**Data:**
_ _ _ _ _

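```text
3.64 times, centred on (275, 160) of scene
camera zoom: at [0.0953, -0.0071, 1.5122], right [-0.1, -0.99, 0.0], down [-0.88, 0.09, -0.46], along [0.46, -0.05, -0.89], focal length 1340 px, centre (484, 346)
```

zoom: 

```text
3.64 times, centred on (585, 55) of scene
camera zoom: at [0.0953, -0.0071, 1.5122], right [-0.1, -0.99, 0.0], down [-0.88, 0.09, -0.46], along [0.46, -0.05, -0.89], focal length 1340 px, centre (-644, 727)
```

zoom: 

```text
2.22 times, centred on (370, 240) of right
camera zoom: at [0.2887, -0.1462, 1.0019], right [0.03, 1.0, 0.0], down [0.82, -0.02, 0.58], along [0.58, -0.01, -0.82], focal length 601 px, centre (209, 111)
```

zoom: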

_ _ _ _ _

**Requirement:** Look above for every line with the word "length" and copy it.

**Solution for this problem:**
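camera zoom: at [0.0953, -0.0071, 1.5122], right [-0.1, -0.99, 0.0], down [-0.88, 0.09, -0.46], along [0.46, -0.05, -0.89], focal length 1340 px, centre (484, 346)
camera zoom: at [0.0953, -0.0071, 1.5122], right [-0.1, -0.99, 0.0], down [-0.88, 0.09, -0.46], along [0.46, -0.05, -0.89], focal length 1340 px, centre (-644, 727)
camera zoom: at [0.2887, -0.1462, 1.0019], right [0.03, 1.0, 0.0], down [0.82, -0.02, 0.58], along [0.58, -0.01, -0.82], focal length 601 px, centre (209, 111)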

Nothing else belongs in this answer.